Major commodity-exporting economies no longer attract the bulk of FDI, but several countries without significant resources are receiving sizeable inflows. Last year, the FDI-to-GDP ratio for non-resource rich countries stood at 4.4 per cent, compared to 2.5 per cent for resource-rich countries, according to UNCTAD figures. Kenya is becoming an East African business hub for manufacturing, intra-regional transport, services and ICT. Ethiopia’s FDI is mainly in labour intensive sectors. The 32 projects launched in 2015 had generated one-fifth of new jobs from FDI across Africa.

The ‘Herfindahl-Hirschman’ index, a measure of market concentration, indicates a shift to ICT, services, and manufacturing in Africa. The index dropped from 0.43 in 2003 to 0.14 in 2015. This trend is also confirmed by data on announced greenfield projects in 2015 from fDi intelligence, division of the Financial Times Group, which revealed that services and manufacturing comprised over half of the total value of African based projects. New investments are flowing into consumer-market oriented industries, chiefly telecom, retailing, food and financial services, driven by low wages, abundant natural resources and fiscal incentives provided by SEZs.

With rapid urbanisation, major African cities are becoming future hubs of investment (both domestic and foreign). Economic output and spending power in cities such as Cape Town, Johannesburg, Lagos, Luanda and Nairobi, among others, should surge in the coming decades. This, in turn, requires an improved business climate, infrastructure/ logistics services and availability of skilled workers.

New reported FDI projects

• Puma Energy (Singapore) opened one of the world’s biggest Conventional Buoy Mooring (CBM) systems in Luanda Bay (Angola);
• Major carmakers announced greenfield capex into the African auto-industry totalling US$3.1bn in 2015. They included Ford and Honda in Nigeria; Toyota in Kenya; BMW and Volkswagen in South Africa;
• The world’s two biggest beer producers (Heineken and Diageo) invested US$345mn and US$344mn, respectively, in Ethiopia;
• French telecom operator Orange bought the Democratic Republic of the Congo’s Millicom International Cellular’s operations (Tigo DRC) for US$160mn;
• Canada-based mining company Semafo is spending US$120mn to build a gold mine in Burkina Faso;
• Singapore’s agribusiness giant Olam acquired one of Nigeria’s largest millers, BUA Group, for US$275mn


Overall, Africa’s perceived attractiveness has fallen over the past year. However, those already familiar with the continent remain relatively bullish.

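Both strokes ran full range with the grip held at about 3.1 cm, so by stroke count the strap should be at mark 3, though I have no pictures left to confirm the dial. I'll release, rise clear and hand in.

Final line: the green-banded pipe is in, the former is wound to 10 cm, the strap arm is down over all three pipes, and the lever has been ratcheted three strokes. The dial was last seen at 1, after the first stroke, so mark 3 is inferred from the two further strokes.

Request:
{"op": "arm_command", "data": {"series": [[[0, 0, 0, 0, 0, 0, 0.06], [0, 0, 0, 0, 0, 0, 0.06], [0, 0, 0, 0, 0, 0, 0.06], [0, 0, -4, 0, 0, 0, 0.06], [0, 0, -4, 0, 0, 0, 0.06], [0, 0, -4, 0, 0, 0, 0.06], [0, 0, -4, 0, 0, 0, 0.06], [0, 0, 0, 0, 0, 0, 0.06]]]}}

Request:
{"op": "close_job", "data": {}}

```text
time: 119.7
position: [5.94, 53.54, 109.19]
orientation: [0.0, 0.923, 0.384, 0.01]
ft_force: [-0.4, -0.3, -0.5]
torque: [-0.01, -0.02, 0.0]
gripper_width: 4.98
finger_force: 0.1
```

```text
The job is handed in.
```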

Notwithstanding the bleak global and regional outlook, the International Monetary Fund (IMF) predicts 19 sub-Saharan African countries achieving real GDP growth of over 5 per cent during 2016-17.

Additionally, FDI inflows are expected to reach US$60-66bn this year, coupled with some privatisation of state-owned assets and proactive FDI legislation in the region.

The rise in FDI inflows will mostly occur in public utilities, transport and construction, followed by automotive industry and light manufacturing, such as food/beverages – reflecting growing consumer markets. Both Kenya and Tanzania now permit full foreign ownership of listed companies and

Ethiopia has slowly liberalised its manufacturing and retail sectors. In sum, as competition for external risk capital heats up, the African countries need to improve their FDI regimes and increase infrastructure spending, especially on power-generation and transport networks to become more appealing to MNCs.